* **Supplied material**
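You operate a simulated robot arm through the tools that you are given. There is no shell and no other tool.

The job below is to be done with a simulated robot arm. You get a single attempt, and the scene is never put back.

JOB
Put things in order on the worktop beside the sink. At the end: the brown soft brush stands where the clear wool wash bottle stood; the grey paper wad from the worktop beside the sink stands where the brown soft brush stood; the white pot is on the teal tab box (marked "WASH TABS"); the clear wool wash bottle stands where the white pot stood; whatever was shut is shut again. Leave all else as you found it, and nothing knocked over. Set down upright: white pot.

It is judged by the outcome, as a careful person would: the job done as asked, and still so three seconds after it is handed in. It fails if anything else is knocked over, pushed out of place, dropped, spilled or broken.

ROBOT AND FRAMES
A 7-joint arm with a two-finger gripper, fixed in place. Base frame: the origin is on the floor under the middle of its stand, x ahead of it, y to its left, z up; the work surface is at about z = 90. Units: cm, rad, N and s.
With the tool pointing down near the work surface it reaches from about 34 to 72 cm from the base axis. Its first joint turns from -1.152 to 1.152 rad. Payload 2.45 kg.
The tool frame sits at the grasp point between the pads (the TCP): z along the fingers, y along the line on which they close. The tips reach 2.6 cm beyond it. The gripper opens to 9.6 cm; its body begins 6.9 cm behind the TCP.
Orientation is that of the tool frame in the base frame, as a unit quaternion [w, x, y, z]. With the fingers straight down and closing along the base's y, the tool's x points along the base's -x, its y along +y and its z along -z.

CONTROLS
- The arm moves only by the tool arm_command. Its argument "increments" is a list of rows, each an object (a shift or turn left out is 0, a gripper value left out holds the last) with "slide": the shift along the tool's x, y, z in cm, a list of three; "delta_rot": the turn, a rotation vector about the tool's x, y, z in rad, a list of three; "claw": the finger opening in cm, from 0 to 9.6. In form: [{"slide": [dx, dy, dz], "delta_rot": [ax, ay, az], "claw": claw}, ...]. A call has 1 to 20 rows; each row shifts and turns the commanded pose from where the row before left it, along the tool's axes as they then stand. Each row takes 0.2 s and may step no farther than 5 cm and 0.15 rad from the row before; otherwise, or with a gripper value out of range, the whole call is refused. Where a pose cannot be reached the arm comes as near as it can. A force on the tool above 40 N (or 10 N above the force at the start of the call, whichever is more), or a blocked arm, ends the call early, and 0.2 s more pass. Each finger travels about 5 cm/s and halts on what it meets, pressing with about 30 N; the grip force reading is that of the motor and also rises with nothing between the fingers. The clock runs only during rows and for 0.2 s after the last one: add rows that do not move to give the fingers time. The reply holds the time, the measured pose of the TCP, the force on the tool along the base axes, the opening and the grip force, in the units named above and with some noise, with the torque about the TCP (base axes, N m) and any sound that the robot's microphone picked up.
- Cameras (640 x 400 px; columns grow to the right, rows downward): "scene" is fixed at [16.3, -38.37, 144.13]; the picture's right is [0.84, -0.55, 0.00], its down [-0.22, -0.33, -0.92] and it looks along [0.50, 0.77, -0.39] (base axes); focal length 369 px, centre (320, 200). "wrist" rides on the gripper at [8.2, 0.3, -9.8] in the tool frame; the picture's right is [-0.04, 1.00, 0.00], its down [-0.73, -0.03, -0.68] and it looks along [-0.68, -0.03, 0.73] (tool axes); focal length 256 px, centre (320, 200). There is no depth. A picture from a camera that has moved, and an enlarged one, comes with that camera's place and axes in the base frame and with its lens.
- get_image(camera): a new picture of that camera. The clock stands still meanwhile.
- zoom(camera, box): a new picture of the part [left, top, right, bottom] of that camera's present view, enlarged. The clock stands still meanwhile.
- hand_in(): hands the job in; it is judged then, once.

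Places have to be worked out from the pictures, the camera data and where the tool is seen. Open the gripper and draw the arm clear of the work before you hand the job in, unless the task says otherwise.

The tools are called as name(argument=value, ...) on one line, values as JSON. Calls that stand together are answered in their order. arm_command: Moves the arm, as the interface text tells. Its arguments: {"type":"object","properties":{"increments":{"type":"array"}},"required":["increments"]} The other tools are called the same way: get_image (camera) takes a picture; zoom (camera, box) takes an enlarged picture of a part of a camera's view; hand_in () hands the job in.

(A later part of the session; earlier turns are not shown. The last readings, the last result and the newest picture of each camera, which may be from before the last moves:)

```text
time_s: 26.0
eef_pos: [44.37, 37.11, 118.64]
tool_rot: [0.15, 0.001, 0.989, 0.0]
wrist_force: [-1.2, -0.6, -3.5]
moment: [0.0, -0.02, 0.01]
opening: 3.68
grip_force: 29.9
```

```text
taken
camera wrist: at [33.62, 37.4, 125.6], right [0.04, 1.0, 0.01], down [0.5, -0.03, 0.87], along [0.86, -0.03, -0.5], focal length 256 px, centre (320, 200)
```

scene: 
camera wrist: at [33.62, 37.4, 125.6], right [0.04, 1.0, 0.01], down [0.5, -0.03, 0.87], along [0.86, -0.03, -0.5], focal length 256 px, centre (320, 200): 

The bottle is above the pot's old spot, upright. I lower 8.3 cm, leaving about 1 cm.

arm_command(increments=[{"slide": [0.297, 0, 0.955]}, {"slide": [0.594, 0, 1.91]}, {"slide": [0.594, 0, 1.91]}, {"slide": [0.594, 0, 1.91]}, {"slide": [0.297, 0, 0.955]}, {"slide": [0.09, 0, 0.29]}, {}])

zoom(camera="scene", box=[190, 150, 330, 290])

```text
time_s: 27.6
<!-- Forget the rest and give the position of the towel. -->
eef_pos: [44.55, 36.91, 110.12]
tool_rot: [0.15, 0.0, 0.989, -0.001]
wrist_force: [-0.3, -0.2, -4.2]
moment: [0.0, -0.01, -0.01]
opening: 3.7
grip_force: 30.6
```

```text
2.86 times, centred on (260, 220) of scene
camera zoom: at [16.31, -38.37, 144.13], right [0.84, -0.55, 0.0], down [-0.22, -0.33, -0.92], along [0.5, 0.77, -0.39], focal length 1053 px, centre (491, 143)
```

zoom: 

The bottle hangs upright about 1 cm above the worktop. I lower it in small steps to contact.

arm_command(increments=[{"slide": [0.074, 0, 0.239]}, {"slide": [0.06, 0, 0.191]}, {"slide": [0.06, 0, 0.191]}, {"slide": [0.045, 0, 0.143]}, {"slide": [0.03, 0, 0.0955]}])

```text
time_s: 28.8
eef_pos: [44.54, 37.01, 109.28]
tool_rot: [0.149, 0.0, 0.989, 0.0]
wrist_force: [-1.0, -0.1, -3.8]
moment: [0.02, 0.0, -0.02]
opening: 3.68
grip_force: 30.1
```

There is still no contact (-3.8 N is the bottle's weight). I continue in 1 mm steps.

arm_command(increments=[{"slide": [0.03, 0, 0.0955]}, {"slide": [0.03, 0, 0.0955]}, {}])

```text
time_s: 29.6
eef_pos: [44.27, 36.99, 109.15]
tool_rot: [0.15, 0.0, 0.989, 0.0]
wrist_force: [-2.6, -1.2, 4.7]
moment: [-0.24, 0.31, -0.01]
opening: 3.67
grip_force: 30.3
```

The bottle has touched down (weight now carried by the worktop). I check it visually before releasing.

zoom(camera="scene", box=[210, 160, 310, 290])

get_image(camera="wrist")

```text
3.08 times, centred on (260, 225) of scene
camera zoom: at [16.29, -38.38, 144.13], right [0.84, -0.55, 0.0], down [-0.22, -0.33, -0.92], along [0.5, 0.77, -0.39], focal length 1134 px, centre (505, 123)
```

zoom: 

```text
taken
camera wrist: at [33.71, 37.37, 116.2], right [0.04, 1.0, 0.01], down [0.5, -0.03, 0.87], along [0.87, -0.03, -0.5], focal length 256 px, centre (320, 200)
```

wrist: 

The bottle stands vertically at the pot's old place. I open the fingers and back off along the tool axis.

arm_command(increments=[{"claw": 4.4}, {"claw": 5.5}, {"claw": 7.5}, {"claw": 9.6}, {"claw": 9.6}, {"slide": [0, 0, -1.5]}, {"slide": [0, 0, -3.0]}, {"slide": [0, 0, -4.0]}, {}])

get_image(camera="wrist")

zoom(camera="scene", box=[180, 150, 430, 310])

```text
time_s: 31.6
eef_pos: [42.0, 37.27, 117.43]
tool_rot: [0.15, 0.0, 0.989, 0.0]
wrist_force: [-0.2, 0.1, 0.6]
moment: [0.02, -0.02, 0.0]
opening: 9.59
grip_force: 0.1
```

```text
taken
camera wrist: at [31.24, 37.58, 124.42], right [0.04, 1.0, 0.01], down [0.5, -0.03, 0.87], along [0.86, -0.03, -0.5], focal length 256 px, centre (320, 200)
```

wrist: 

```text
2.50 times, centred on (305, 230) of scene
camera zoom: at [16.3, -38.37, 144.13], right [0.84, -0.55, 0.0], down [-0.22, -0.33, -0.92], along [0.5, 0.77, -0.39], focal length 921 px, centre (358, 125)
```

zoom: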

* **Stated problem**
In the listing above, find the line containing "The tool frame sits" and the line containing "- The arm moves", then quote both, plus every line between them, exactly as written.

* **Full answer**
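The tool frame sits at the grasp point between the pads (the TCP): z along the fingers, y along the line on which they close. The tips reach 2.6 cm beyond it. The gripper opens to 9.6 cm; its body begins 6.9 cm behind the TCP.
Orientation is that of the tool frame in the base frame, as a unit quaternion [w, x, y, z]. With the fingers straight down and closing along the base's y, the tool's x points along the base's -x, its y along +y and its z along -z.

CONTROLS
- The arm moves only by the tool arm_command. Its argument "increments" is a list of rows, each an object (a shift or turn left out is 0, a gripper value left out holds the last) with "slide": the shift along the tool's x, y, z in cm, a list of three; "delta_rot": the turn, a rotation vector about the tool's x, y, z in rad, a list of three; "claw": the finger opening in cm, from 0 to 9.6. In form: [{"slide": [dx, dy, dz], "delta_rot": [ax, ay, az], "claw": claw}, ...]. A call has 1 to 20 rows; each row shifts and turns the commanded pose from where the row before left it, along the tool's axes as they then stand. Each row takes 0.2 s and may step no farther than 5 cm and 0.15 rad from the row before; otherwise, or with a gripper value out of range, the whole call is refused. Where a pose cannot be reached the arm comes as near as it can. A force on the tool above 40 N (or 10 N above the force at the start of the call, whichever is more), or a blocked arm, ends the call early, and 0.2 s more pass. Each finger travels about 5 cm/s and halts on what it meets, pressing with about 30 N; the grip force reading is that of the motor and also rises with nothing between the fingers. The clock runs only during rows and for 0.2 s after the last one: add rows that do not move to give the fingers time. The reply holds the time, the measured pose of the TCP, the force on the tool along the base axes, the opening and the grip force, in the units named above and with some noise, with the torque about the TCP (base axes, N m) and any sound that the robot's microphone picked up.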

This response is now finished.